*QUOTED TEXT*
As Anna Maria Kambourakis opens the wire mesh gate to a Syrah vineyard, a woman from the nearby winery shouts a warning. They have a brief exchange in Greek, and then we’re in, walking among the maroon leaves of the vines.
“She said I shouldn’t come in here because I’m wearing red, and the rams might attack me,” explains Anna Maria, before walking off to find the very creatures that might charge her, so she can take a photo.
We are at the Anoskeli Winery in western Crete, where rams, sheep and lambs are used to clean up the vines after harvest. Anna Maria’s husband Vasilis Kokologiannakis and I stand back and watch her venture into the vines with her red coat, red nail varnish and red lipstick.
Perhaps this is unsurprising behaviour for someone who boldly goes where few would dare. Anna Maria Kambourakis and her husband Vasilis Kokologiannakis were both born and raised in the US, but five years ago, they decided to quit their jobs, leave their friends and family behind, and move back to their ancestral homeland.
Moving to Greece during the time of economic crisis — one that caused over 300,000 people to leave the country — was, to say the least, unusual. But Anna Maria and Vasilis are wine people: Anna Maria is a certified sommelier and Vasilis has been making his own wine for years in California, following the tradition of many Greek Americans, who keep their own barrels of homemade wine. And for wine people, Crete is an exciting place. Not only is a new generation reviving the island’s ancient wine tradition, but its northern city of Rethymno was proclaimed European Wine City 2018.
“The other day I read an article about how Lebanon is trying to make their answer to Assyrtiko — one of Greece’s most famous white grapes — which is awesome, because ten years ago, it was our response to Chardonnay, or Cabernet,” said Anna Maria.
Anna Maria has spent most of her career trying to promote Greek wines. It’s something she is extremely passionate about, although this wasn’t always the case. When she was young, she was a political junkie, and wanted to major in international relations. But two weeks into her freshman year, 9/11 happened “and my little, suburban, middle-class bubble…burst. I had this feeling that the world just cannot be fixed,” she said.
It was a shock for the naive 17 year old, who thought she could change the world. She no longer knew what she wanted to do. She tried graphic design, spent six months in Crete, then returned to the states to take up waitressing. It was while she was working at a diner in Boston that a friend of her boss’s would frequently drop by with wine at various times during the day. He was funny, flashy, always talked about wine and for a long time, she couldn’t figure out what he did. When she finally asked, she was told that he sold wine for Martignetti, one of the biggest wine distributors in the area. Excited about the fact that this could be an actual job, she decided to pursue a career in wine.

*INFORMATION PROVIDED*
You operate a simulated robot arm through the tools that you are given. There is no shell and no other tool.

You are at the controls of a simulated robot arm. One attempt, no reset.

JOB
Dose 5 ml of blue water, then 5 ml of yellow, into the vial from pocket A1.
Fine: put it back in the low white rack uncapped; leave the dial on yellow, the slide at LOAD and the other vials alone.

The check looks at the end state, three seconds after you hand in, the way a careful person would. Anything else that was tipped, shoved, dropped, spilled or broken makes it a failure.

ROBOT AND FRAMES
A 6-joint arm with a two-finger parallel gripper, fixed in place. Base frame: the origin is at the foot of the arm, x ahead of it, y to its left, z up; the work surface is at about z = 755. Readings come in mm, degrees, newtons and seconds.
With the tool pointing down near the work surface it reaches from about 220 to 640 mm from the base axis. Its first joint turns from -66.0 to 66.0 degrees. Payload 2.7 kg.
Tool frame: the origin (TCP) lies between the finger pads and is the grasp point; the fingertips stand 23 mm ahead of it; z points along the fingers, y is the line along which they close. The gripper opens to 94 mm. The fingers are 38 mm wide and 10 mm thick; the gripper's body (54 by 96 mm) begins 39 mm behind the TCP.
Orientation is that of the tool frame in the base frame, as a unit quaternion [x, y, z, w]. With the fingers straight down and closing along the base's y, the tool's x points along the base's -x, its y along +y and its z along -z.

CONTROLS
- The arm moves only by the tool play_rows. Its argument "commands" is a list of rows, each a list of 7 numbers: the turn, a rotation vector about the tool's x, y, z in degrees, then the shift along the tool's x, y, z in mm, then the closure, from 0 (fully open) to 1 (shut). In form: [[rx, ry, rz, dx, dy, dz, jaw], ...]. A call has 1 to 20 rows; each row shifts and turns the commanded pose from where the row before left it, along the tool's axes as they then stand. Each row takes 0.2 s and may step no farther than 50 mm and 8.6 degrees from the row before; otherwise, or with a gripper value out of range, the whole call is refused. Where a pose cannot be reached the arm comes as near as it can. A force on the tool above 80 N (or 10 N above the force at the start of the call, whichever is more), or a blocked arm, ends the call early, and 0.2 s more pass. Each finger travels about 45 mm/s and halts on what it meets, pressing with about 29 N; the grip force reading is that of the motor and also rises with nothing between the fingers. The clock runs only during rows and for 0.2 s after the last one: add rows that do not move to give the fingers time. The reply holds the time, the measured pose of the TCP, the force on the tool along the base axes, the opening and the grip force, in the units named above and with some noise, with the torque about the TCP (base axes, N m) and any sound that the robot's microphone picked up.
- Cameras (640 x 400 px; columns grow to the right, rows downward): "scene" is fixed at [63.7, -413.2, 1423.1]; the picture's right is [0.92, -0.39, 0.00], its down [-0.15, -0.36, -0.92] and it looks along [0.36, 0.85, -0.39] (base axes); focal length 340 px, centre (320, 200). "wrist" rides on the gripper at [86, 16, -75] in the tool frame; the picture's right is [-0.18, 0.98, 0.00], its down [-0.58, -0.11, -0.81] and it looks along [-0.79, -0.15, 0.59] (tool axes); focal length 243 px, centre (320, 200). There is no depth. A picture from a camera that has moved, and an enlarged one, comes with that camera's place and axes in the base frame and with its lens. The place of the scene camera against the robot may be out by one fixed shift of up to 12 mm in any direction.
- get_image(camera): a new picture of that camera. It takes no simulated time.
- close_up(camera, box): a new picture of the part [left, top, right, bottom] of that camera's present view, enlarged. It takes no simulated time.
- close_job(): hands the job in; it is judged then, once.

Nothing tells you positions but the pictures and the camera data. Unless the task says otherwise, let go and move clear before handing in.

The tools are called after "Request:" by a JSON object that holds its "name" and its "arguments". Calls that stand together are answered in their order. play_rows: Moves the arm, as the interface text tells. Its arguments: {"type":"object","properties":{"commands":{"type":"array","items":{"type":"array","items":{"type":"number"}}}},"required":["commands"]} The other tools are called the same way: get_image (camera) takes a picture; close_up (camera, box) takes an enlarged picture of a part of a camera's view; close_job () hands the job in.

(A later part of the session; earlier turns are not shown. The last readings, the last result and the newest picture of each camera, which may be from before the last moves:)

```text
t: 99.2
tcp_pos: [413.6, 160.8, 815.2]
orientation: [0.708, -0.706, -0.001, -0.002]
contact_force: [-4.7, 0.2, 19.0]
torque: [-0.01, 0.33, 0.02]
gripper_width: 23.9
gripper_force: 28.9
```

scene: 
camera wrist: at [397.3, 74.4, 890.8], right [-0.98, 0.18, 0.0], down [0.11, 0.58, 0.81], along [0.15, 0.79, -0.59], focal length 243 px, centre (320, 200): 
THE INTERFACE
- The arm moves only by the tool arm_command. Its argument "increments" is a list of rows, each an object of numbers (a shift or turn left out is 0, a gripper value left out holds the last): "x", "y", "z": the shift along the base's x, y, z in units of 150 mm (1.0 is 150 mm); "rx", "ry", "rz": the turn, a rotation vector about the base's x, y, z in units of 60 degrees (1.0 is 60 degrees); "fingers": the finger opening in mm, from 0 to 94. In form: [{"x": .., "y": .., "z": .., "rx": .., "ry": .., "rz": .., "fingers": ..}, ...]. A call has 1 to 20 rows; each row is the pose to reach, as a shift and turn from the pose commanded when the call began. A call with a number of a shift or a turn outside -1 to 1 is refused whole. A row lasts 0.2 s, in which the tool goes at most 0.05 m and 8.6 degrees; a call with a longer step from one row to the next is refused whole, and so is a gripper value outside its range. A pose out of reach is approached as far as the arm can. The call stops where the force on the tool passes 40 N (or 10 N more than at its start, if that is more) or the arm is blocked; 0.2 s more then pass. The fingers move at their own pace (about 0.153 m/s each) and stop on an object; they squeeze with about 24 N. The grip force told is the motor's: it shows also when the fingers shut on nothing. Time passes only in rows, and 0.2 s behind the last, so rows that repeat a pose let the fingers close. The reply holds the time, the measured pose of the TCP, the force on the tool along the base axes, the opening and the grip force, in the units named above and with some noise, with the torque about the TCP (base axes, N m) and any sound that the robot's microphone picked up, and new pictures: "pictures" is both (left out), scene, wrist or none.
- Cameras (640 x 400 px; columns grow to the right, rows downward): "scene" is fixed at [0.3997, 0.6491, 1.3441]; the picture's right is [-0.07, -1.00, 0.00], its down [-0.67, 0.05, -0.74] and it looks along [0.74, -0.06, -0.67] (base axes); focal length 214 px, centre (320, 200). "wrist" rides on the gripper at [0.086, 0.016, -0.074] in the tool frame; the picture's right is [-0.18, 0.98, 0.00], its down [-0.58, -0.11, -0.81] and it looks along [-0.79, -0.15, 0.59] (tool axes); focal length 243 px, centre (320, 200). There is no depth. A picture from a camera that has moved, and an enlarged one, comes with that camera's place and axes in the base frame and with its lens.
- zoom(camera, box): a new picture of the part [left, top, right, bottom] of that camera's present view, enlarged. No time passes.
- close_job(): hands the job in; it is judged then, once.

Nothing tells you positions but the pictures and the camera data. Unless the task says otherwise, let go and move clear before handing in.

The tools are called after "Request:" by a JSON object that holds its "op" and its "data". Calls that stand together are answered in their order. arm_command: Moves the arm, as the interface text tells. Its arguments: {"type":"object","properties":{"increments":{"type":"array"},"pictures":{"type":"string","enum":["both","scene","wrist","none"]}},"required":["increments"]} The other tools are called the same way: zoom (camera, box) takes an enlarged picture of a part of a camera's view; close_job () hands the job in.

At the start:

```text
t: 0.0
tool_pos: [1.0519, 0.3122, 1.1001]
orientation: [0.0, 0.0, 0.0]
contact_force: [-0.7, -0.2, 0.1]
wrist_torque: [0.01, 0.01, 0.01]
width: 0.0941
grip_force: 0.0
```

*REQUIREMENT 1*
Could you quote the quoted text from "Moving to Greece" up to and including "Wine City 2018."?
*REQUIREMENT 2*
Add the next paragraphs of the quoted text.

*EXPECTED OUTPUT 1*
Moving to Greece during the time of economic crisis — one that caused over 300,000 people to leave the country — was, to say the least, unusual. But Anna Maria and Vasilis are wine people: Anna Maria is a certified sommelier and Vasilis has been making his own wine for years in California, following the tradition of many Greek Americans, who keep their own barrels of homemade wine. And for wine people, Crete is an exciting place. Not only is a new generation reviving the island’s ancient wine tradition, but its northern city of Rethymno was proclaimed European Wine City 2018.

*EXPECTED OUTPUT 2*
“Years ago, when I was selling Greek wine, people only knew about Retsina and Mavrodafni. Greek wine had a terrible reputation, and rightly so, because most of our wines were terrible for a really long time,” recalls Anna Maria.
This is surprising because Greek wine tradition is the oldest in Europe, and in Crete, it stretches back 4000 years. In fact, some of the world’s oldest wine presses can be seen at the island’s ancient Minoan ruins in Vathypetro. In addition, Crete’s geographical location in the very south of Europe is ideal for making wine. The grapes have no problem ripening due to the hot weather.
But its geographical situation is also key to its turbulent history, which has impacted its wine industry. Lying between Africa, the Middle East, and Europe, has made the island a strategic point for empires and wars over the centuries. Although certain occupations, like the Venetian one that stretched between the 13th and 17th centuries, made Cretan wine famous by bringing it to the rest of Europe, subsequent empires and wars damaged the industry. Wine was banned completely during the Ottoman Empire, and the wars of the 20th century, including WW1, WW2 and the Balkan wars, left the island devastated. It wasn’t until about 20 years ago, with help from EU funds, that the industry was given the chance to modernise and recover.
“Before the money from the European Union, we had something like 14 wineries on Crete, and now we have 34. Plus, now, we have an educated winemaker,” explained Anna Maria, referring to a new generation of winemakers who have studied abroad, in places like Germany, Italy and France. Now, these winemakers are applying their knowledge in their old family vineyards, where people had been making the same way for generations.
Tradition Meets Innovation
“It’s this second generation that are really thinking outside the box and being a little bit more creative, more realistic and taking risks,” said Anna Maria.
As part of their wine tour, Anna Maria and Vasilis took me to visit the Karavitakis Winery, which experienced exactly this kind of shift when son Nikos took over from his father Manolis. There, we tried a Vidiano — one of Crete’s three indigenous white grape varieties.
“Everyone is making a good Vidiano right now. It’s the sweetheart grape of Crete, because it’s showing the most potential in terms of being internationally loved,” said Anna Maria.
The Vidiano we tasted was light, subtle and easy to drink, with recurring notes of peach. A perfect summer wine.
A few days later, I visited the Douloufakis Winery further East, in the old wine-producing region of Daphnes, where winemaker Nikos Douloufakis is also experimenting with Vidiano. He’s using the same grape variety, of the same vintage, in different ways — fermenting them in steel tanks, barrels, producing sparkling wines — which demonstrates the versatility of Vidiano.
As is the trend, Nikos, who is the third generation of winemakers in his family, studied oenology in Alba, Piemonte. As well as bringing a more modern, scientific approach to the process of making wine, he is interested in working with native Cretan grape varieties, such as Vidiano, Vilana, Liatiko and Kotsifali.
This fresh return to tradition is mirrored by Anna Maria and Vasilis. Not only are they a new generation returned to their familial homeland from abroad, but they each embrace a different aspect of Crete.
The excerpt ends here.